Colonel Ayoub Gassim told The Associated Press on Friday that at least 104 bodies have been pulled out of the waters near the western city, but that the expected death toll is likely to be higher since such boats usually carry up to 125 people.
Most of the victims appeared to be from sub-Saharan Africa, though their bodies were decomposed and it was not clear when they had drowned.
On Tuesday, the UN refugee agency said at least 880 people drowned over the past week following a series of shipwrecks as departures from the North African coast towards Italy surged.
Many of the boats are believed to have left from the shore around Zuwarah and Sabratha in Libya’s northwest.
A coastguard spokesman in Tripoli said no boats had been intercepted over the past two days, with rougher seas preventing patrols.
People smugglers in Libya have exploited political chaos and lawlessness to expand their activities along routes from sub-Saharan Africa, often working with local armed groups.

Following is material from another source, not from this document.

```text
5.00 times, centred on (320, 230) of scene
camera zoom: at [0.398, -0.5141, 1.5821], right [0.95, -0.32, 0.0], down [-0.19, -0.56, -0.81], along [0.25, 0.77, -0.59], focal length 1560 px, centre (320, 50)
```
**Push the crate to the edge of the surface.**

The head of the EU’s Mediterranean naval mission recently said that people smuggling was estimated to account for between 30 and 50 percent of the gross domestic product in northwestern Libya.
Refugees and migrants reportedly pay smugglers hundreds of dollars for a place on boats, often flimsy inflatable craft that either sink or are picked up by international rescue missions.
The new Libyan government faces a complex challenge asserting its authority, while efforts to counter people trafficking were thrown into disarray by the conflict that followed Libya’s 2011 uprising, and the coastguard feels abandoned.
“The only assistance we have been offered so far is promises,” Colonel Abdulssmad Massoud, of the coastguard in Tripoli, told the Reuters news agency.
So far this year more than 40,000 people have crossed the Mediterranean Sea from North Africa to Italy by paying people smugglers for the journey, broadly in line with a steep increase in numbers since 2014.